═══ DATA PROVIDED ═══

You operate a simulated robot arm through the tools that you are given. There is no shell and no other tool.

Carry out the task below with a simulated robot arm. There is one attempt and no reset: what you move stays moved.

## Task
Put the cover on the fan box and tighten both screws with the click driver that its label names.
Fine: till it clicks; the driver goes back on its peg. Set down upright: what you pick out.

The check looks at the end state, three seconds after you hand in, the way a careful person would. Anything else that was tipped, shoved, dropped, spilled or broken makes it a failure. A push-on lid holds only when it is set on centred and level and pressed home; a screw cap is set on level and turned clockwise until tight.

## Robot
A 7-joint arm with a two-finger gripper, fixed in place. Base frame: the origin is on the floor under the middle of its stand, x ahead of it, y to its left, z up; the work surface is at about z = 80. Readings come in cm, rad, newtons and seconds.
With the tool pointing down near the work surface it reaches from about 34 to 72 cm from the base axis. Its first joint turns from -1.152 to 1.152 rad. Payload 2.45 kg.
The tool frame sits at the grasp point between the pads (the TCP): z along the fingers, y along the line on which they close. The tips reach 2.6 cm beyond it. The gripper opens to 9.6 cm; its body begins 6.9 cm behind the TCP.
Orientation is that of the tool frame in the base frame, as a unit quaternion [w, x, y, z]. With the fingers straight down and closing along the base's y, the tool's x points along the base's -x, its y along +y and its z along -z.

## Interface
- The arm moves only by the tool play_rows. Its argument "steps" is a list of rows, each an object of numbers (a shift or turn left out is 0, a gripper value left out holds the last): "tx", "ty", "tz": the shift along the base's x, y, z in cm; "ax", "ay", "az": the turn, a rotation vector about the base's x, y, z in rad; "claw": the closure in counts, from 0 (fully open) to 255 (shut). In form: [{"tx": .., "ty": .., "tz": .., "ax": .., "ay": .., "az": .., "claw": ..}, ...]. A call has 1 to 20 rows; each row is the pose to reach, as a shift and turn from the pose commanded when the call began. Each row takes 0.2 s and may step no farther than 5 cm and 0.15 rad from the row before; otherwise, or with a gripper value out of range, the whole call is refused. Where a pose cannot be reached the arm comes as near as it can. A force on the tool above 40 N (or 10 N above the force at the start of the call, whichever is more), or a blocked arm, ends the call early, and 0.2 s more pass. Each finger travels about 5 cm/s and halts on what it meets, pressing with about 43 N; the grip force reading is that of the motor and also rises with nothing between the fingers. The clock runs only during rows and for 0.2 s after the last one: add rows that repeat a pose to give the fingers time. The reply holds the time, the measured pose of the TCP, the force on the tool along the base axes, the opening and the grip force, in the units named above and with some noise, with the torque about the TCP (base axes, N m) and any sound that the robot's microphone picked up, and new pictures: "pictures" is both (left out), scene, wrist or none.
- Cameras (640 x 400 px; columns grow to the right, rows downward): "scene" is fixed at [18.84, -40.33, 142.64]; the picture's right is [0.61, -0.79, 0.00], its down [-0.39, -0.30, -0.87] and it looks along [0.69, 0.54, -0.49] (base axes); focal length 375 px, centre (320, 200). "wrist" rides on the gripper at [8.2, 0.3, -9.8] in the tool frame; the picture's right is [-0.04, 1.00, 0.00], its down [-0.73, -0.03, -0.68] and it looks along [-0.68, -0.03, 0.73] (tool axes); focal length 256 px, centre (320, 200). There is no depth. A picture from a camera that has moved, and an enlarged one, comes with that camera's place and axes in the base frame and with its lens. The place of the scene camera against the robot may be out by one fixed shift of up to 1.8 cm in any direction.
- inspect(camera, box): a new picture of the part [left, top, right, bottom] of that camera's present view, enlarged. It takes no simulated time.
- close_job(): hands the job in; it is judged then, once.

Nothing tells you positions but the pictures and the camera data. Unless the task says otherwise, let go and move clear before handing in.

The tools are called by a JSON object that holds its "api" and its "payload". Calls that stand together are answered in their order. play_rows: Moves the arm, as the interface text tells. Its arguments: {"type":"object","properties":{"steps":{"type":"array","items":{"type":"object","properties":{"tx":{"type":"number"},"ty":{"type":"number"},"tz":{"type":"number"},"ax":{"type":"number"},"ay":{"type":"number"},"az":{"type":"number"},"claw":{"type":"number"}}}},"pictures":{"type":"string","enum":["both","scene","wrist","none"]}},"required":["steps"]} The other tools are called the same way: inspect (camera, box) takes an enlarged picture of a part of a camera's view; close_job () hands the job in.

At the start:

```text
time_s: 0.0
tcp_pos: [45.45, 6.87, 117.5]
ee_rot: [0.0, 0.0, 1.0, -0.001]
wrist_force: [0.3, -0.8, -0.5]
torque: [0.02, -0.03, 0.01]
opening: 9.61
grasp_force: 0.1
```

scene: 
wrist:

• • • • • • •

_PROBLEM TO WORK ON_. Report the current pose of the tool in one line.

═══

_PROBLEM TO WORK ON_. Where a line of the material above holds the string "driver", copy that line.

_TASK ANSWER_.
Put the cover on the fan box and tighten both screws with the click driver that its label names.
Fine: till it clicks; the driver goes back on its peg. Set down upright: what you pick out.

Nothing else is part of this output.